**DIRECTIONS FOR THIS TASK:**
Your answer should consist solely of the lines from the one with "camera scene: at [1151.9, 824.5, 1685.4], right" through the one with "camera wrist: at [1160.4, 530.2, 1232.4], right", copied exactly, endpoints included.

**DATA EXTRACT:**
■ ■ ■ ■ ■
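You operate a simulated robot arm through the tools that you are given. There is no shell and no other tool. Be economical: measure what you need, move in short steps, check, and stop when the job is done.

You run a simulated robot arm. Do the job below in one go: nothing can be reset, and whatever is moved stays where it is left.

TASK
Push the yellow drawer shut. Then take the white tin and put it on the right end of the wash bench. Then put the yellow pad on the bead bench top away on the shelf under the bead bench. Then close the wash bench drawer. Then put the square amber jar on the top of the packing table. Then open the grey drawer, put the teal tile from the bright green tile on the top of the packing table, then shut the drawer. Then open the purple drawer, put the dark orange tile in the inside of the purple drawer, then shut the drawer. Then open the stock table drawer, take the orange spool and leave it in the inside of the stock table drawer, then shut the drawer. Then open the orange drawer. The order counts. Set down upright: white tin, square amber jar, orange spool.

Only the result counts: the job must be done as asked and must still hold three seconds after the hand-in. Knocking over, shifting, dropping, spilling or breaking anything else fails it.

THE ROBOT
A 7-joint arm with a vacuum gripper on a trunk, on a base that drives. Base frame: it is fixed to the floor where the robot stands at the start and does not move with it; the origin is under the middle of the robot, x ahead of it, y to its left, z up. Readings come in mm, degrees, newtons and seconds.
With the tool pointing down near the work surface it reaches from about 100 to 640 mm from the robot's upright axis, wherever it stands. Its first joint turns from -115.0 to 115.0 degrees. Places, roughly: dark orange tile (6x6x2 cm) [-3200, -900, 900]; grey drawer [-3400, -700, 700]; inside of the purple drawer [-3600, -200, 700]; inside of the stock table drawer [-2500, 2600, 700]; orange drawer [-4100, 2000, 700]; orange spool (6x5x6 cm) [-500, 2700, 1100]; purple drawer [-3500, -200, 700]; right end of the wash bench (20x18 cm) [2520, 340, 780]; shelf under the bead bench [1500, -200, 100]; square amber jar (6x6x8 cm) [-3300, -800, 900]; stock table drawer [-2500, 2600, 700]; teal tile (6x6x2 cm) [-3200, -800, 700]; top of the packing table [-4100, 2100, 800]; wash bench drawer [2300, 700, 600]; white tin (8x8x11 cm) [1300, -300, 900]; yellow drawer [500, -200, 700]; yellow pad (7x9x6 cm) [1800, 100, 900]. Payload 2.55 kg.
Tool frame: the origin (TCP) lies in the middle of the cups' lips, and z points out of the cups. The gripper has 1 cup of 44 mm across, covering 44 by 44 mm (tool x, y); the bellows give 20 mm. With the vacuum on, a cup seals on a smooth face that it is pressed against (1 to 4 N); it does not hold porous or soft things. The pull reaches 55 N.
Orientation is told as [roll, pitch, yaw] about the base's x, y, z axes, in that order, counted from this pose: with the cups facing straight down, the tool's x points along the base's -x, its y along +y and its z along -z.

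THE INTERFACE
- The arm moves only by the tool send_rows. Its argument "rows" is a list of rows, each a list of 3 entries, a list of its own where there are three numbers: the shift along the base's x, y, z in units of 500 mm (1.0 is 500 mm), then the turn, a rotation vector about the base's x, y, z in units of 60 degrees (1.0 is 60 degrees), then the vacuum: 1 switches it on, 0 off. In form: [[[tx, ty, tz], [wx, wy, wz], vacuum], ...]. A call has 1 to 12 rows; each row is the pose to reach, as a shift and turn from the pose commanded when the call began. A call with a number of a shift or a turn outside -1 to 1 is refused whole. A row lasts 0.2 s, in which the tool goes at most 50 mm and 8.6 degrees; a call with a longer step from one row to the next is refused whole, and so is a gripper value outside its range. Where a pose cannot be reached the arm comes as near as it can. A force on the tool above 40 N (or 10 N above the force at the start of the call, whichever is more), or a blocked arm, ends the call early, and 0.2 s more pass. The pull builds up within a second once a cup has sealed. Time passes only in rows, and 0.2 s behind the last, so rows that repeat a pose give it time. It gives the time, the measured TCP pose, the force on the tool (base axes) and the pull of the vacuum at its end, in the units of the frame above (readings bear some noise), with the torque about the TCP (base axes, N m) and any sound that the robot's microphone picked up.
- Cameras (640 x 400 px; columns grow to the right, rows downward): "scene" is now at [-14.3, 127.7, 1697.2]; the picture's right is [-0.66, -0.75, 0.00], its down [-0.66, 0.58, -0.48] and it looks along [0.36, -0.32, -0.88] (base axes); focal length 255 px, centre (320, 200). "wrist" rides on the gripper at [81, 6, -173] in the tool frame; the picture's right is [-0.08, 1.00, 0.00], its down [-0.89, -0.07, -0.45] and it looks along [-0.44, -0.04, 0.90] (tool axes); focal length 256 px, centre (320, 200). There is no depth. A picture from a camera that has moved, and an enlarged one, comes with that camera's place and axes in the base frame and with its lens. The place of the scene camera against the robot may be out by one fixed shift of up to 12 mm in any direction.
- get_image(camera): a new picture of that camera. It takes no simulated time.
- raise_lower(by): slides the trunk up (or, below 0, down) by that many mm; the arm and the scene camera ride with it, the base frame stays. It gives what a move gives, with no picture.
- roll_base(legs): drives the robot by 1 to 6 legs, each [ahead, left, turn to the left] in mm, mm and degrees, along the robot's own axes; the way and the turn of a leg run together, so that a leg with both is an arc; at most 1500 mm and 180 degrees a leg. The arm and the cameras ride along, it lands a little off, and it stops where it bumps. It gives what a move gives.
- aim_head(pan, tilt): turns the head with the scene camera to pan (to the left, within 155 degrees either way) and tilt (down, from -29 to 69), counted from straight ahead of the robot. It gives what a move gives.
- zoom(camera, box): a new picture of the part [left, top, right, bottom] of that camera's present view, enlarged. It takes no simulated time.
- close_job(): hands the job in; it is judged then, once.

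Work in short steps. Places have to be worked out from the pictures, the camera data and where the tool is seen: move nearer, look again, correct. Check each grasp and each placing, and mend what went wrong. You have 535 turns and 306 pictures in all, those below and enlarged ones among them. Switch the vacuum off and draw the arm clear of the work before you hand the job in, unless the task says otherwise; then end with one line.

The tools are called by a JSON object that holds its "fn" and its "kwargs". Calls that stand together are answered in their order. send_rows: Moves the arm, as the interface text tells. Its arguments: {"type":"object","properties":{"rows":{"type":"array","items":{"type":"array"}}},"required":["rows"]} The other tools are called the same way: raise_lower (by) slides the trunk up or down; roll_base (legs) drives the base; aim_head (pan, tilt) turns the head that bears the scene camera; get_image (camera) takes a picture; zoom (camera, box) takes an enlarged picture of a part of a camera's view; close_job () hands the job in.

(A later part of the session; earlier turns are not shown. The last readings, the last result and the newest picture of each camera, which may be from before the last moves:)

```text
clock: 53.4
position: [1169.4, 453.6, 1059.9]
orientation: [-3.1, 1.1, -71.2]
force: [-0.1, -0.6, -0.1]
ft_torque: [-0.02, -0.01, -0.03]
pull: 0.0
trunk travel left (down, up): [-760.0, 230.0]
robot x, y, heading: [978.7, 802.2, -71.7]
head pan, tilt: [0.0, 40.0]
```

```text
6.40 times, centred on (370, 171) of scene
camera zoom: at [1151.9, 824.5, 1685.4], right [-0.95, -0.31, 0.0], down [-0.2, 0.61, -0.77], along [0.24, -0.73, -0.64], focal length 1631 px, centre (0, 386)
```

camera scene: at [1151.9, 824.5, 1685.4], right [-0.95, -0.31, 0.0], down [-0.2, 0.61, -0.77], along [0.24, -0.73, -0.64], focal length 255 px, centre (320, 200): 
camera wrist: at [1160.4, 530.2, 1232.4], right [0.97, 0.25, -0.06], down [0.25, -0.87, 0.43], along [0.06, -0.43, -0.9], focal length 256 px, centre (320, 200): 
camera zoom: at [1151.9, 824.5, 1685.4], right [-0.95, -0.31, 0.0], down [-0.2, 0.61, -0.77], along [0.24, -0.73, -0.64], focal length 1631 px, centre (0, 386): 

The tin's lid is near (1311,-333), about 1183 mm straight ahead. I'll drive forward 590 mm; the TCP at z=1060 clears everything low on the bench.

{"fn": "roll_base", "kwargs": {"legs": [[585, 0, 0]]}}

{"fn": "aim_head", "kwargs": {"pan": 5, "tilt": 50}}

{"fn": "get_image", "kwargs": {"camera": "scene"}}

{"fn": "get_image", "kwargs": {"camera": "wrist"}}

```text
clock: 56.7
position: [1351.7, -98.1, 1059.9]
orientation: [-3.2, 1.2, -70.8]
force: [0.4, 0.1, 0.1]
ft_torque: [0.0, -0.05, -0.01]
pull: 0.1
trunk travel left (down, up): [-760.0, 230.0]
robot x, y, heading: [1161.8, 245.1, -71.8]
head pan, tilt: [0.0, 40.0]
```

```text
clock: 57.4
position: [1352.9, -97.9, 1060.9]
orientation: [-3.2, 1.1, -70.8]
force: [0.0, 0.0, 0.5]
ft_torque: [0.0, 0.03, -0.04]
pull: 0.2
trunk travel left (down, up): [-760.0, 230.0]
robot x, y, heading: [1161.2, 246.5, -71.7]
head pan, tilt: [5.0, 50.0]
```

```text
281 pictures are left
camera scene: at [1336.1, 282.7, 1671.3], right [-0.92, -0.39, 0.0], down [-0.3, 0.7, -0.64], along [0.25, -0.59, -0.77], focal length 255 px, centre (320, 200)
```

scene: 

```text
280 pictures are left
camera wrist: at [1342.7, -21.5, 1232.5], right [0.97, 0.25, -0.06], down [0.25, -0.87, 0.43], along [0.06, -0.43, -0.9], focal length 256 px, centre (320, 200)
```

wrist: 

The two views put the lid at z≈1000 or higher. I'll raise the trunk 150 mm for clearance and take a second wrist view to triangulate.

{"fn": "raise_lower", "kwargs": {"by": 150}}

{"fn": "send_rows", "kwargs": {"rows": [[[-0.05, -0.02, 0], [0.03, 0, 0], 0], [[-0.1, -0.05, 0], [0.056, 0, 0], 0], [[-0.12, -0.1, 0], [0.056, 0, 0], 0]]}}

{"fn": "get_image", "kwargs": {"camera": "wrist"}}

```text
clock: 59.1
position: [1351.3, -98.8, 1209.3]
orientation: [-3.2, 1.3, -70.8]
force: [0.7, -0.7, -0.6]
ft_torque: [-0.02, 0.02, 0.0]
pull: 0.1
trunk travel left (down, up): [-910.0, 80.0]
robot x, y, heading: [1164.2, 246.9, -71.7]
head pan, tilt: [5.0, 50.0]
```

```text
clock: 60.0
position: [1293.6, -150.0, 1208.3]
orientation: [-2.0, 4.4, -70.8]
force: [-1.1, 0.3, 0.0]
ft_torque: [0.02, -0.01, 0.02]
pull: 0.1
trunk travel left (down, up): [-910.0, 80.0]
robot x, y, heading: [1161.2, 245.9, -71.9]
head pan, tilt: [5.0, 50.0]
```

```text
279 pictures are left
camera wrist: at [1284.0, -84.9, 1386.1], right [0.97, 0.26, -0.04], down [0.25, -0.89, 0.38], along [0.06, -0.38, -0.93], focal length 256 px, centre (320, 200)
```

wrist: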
■ ■ ■ ■ ■
**CORRECT OUTPUT:**
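camera scene: at [1151.9, 824.5, 1685.4], right [-0.95, -0.31, 0.0], down [-0.2, 0.61, -0.77], along [0.24, -0.73, -0.64], focal length 255 px, centre (320, 200): 
camera wrist: at [1160.4, 530.2, 1232.4], right [0.97, 0.25, -0.06], down [0.25, -0.87, 0.43], along [0.06, -0.43, -0.9], focal length 256 px, centre (320, 200): 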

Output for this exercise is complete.